- **REQUIREMENTS**:
Give only one thing: the number of lines that include the word "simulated".

━━━ RECORDED INFORMATION ━━━

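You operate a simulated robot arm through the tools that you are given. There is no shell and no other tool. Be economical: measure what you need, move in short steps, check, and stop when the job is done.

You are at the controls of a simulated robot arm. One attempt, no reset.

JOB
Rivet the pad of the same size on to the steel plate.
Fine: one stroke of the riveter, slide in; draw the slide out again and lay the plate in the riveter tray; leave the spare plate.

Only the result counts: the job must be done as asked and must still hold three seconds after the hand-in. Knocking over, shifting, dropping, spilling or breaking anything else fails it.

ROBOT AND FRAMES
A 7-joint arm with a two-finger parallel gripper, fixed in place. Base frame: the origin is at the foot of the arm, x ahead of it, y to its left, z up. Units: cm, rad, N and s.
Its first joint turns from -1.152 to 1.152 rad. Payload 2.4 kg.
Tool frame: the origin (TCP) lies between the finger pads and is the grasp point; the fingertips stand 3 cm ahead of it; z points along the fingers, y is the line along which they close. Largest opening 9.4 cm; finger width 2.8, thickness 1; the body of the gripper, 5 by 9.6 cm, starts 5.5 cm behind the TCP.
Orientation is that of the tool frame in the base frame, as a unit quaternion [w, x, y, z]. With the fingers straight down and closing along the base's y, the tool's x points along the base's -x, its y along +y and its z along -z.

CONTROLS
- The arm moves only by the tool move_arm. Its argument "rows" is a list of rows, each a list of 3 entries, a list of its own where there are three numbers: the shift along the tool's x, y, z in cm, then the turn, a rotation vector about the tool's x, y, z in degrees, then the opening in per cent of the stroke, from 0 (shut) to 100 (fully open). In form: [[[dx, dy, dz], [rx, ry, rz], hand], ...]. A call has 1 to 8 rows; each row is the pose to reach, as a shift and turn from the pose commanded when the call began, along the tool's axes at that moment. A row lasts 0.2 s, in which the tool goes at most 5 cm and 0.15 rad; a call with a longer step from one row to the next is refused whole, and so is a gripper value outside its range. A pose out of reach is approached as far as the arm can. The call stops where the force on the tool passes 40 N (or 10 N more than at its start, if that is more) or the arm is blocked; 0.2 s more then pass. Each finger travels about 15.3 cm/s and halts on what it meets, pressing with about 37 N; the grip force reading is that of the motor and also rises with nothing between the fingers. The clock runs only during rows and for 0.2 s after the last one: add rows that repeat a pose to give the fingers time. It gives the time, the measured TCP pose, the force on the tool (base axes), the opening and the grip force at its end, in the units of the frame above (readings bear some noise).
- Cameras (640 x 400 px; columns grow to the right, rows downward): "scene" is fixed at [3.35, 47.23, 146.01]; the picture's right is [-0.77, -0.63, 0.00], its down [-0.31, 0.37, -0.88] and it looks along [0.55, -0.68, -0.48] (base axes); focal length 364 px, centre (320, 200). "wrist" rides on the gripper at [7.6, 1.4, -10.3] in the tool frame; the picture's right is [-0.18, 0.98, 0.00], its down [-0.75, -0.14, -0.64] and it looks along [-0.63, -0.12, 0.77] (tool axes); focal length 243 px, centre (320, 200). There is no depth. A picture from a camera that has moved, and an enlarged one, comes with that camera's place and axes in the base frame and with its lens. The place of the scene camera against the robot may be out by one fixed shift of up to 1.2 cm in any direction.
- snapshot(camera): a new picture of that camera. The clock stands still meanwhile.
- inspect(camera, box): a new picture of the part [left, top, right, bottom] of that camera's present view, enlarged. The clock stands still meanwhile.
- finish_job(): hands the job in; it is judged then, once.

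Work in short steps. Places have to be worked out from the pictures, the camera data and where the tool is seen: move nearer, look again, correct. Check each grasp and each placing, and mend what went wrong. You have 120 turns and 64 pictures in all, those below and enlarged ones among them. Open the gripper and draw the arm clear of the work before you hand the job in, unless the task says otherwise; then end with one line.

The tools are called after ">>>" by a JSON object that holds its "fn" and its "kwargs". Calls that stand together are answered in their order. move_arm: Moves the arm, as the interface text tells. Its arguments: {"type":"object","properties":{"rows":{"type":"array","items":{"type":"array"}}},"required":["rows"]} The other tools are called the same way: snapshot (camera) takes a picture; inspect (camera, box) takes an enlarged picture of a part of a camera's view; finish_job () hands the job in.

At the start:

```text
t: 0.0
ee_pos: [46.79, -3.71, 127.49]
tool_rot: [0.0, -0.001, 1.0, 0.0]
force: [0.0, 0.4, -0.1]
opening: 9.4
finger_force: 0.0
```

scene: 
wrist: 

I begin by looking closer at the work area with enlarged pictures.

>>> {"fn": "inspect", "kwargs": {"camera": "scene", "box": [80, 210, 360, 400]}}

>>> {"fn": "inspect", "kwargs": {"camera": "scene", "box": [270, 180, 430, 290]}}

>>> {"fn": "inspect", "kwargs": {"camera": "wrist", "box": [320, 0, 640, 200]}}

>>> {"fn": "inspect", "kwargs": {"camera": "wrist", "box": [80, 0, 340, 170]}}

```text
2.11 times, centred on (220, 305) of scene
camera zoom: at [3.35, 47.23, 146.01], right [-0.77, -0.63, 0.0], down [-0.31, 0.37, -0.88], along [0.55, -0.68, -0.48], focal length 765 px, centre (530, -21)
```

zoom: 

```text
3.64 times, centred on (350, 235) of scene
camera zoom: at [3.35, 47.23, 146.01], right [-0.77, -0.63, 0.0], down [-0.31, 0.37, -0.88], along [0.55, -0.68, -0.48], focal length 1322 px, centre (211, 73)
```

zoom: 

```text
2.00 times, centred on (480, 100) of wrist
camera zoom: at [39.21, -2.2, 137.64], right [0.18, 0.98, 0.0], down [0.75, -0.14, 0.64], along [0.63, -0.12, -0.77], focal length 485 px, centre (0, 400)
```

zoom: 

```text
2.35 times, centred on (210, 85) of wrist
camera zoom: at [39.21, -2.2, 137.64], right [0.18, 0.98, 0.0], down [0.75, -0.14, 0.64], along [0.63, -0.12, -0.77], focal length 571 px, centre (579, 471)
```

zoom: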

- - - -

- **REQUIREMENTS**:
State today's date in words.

━━━

- **FULL SOLUTION**:
2